Travelogue--Paris (part 3)

Sixth Monday after Pentecost

My apologies for being late with the blog today. We are now in Manteo in the beautiful OBX. Our drive out here put me behind on all my day's normal activities. We haven't unpacked everything yet, so i don't have the lectionary texts immediately available.  I'll just continue to talk about Paris, my favorite city of the world. Last week I talked about the Louvre. This week a few more museums.
 
If you're going down the Champs E'lysses from the Arc de Triomphe to the Louvre (2 miles), after you pass the Place de la Concorde (1 mile), there are two museums, one on the right, one one the left before you get to the Louvre.  The one on the left, the Jeu de Paume,  used to be the Impressionist Museum, before the the Musee d'Orsay took its place. It is now an art storage facility. The one on the right, the Orangerie, is still open, because its central works are immovable. Those works are the Water Lilies Murals of Claude Monet, painted during the last couple of years of his life (d. 1926), while he was becoming increasingly blind. They are magnificent.

The Musee d'Orsay is on the right bank, across the river and slightly up the river from the Louvre. It is directly across the river from our houseboat, which we had for two weeks in July, 2017. It was formally a train station. It is all impressionist art, all the great late nineteenth and early twentieth century artists of that movement, Monet, Renoir, Manet, Cezanne, Seurat, Degas, Pisarro, Sisley, Toulouse-Latrec, Gauguin,  and on and on, including the two great women impressionists, Berthe Morisot and Mary Cassatt (an American). I think it's one of the five or six great art museums or the world, and just a walk across a bridge from the greatest art museum in the world, the Louvre.
 
We went to one of the great Asian art museums of the world, the new Quai Branley, about a kilometer further up the river. As I was writing this, the museum's name slipped my mind. I checked on the internet. What Google immediately brought up was entitled, "The Three Top Asian Art Museums in Paris." Quai Branley was one. It was huge, magnificently laid out, with superb art, including a couple of entire temples. 

There is a fascinating Modern Art Museum called the Pompideu (named after a former prime minister of France. The museum itself is work of modern art. It really stands out boldly on the city skyline as viewed from the top of Montmartre. It reminds most of the work of Ferdnand Leger, with all its (and his) cylinders.  

Marianne and I have been to another seven or eight smaller museums, the Picasso being my favorite. There is so much more art everywhere in the city. A nightclub evening at the Moulin Rouge will let you see a score of original Toulouse-Latrecs on the walls.
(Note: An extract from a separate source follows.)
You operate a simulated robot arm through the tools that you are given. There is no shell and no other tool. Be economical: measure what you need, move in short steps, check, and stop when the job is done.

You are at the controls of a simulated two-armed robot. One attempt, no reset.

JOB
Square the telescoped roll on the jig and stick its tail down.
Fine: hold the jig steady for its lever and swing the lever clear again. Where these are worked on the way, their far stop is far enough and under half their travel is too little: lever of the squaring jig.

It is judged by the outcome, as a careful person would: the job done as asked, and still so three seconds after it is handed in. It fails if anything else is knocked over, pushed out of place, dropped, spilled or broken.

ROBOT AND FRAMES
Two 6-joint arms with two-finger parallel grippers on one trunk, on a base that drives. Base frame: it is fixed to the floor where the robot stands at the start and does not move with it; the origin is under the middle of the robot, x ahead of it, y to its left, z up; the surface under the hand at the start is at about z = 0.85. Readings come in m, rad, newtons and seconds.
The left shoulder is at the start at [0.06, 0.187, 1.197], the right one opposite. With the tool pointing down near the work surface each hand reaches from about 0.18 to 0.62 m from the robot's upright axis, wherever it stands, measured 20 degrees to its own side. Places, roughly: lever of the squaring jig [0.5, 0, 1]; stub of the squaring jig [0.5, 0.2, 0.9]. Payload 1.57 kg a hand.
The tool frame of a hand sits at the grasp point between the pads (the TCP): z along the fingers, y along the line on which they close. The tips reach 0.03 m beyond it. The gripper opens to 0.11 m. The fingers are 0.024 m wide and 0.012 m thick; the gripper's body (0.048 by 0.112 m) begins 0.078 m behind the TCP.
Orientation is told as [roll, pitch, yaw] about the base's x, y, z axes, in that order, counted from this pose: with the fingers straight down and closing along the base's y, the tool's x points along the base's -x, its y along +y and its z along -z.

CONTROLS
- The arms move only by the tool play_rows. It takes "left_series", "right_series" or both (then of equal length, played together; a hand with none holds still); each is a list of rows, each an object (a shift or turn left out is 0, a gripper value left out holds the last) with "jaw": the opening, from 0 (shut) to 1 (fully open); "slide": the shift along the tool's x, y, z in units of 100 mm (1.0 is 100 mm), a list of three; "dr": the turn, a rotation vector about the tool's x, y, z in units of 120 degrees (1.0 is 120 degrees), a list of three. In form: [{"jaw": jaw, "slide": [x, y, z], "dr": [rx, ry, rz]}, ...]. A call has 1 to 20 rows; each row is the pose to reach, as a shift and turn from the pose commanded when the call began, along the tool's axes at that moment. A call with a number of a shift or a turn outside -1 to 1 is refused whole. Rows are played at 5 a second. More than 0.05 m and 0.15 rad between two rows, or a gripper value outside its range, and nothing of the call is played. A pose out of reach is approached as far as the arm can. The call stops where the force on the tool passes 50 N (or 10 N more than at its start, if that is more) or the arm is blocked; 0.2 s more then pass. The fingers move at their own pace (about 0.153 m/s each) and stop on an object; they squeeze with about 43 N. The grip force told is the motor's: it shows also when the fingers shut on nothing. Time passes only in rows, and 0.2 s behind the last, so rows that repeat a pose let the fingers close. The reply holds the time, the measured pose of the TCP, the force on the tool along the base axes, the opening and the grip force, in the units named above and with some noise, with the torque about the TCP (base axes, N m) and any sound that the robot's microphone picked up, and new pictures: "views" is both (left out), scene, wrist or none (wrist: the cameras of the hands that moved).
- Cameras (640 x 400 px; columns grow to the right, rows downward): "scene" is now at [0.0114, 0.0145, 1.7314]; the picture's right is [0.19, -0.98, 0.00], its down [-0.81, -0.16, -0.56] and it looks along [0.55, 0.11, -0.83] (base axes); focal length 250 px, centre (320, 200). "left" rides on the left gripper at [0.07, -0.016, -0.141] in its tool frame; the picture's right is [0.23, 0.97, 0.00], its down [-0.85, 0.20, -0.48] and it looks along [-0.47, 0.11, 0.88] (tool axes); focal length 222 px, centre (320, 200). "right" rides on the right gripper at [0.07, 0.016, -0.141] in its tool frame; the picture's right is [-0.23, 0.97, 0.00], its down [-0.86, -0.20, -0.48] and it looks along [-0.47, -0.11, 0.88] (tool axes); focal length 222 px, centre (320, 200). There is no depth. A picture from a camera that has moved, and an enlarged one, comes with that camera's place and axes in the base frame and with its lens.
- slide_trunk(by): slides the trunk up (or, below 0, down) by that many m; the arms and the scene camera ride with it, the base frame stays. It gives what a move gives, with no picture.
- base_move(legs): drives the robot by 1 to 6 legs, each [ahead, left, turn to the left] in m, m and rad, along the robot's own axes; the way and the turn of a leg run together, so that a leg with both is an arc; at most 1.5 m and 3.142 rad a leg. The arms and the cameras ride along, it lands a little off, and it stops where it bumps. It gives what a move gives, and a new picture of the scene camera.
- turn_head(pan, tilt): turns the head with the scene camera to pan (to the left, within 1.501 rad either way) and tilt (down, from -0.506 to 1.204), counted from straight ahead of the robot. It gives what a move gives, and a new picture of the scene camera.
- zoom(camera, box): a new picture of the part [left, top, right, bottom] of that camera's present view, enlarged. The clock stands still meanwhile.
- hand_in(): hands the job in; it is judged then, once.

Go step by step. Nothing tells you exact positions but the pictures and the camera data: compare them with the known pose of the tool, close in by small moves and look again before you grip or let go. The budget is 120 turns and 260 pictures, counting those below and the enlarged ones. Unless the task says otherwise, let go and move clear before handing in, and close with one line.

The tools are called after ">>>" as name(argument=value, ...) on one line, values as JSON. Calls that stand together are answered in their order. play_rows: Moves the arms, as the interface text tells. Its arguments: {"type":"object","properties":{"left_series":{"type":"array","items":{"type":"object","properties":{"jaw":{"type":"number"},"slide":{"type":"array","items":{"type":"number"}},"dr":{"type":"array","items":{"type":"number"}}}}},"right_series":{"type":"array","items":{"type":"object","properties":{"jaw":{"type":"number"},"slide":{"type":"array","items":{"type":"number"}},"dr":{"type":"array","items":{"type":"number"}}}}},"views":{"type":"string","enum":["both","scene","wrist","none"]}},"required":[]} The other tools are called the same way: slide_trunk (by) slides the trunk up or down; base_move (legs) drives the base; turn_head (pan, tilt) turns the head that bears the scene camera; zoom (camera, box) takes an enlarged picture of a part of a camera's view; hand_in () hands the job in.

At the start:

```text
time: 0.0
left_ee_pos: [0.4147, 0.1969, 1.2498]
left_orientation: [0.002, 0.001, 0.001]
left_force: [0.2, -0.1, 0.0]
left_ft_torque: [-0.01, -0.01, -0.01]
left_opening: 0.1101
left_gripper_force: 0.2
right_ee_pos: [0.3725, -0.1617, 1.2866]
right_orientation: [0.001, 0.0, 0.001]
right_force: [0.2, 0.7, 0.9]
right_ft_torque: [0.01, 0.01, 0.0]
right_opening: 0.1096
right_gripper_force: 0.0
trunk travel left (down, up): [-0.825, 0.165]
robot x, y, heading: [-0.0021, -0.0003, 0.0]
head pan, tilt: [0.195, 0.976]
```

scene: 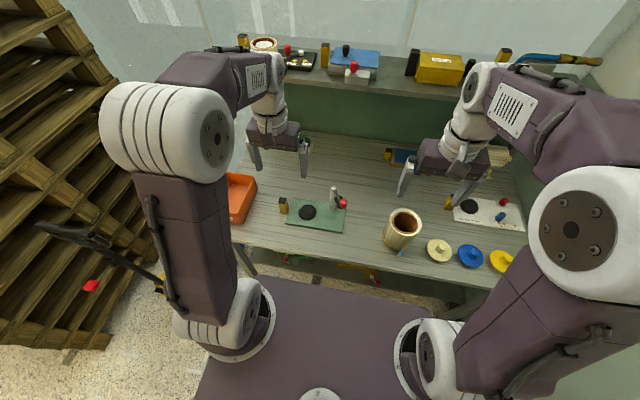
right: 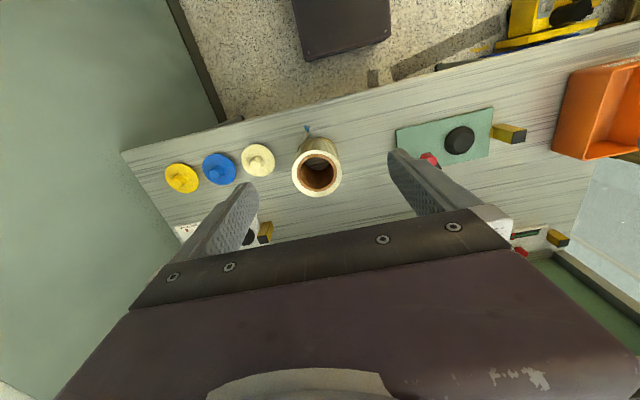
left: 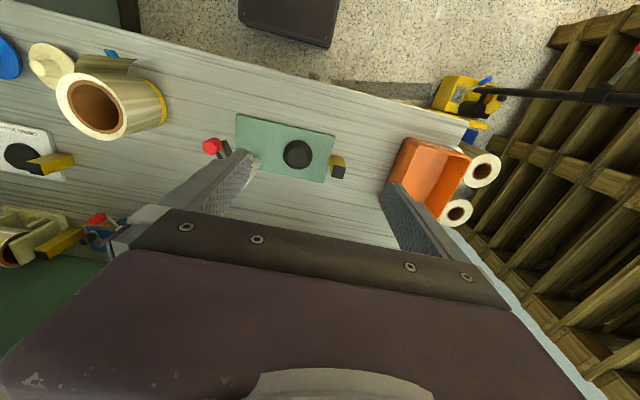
In 1985 Marianne and I went to a huge and fabulous Renoir exhibit at the Grand Palais. It is not an art museum but has vast exhibit space. When we finished looking and walked out onto the sidwalks of the Champs Elysses, we founded them packed with excited people. We stopped to see what was going on. Just then a horde of fast bicycles came roaring by with enormous cheers from the by-standers. We suddenly realized. It was the end of the Tour de France. 

Lord of the Arts, God of all beauty,
We give you thanks that you have created a few, a very few of us, with incredible artistic talent. Help us to preserve their works and to admire them at ever deeper levels. Amen.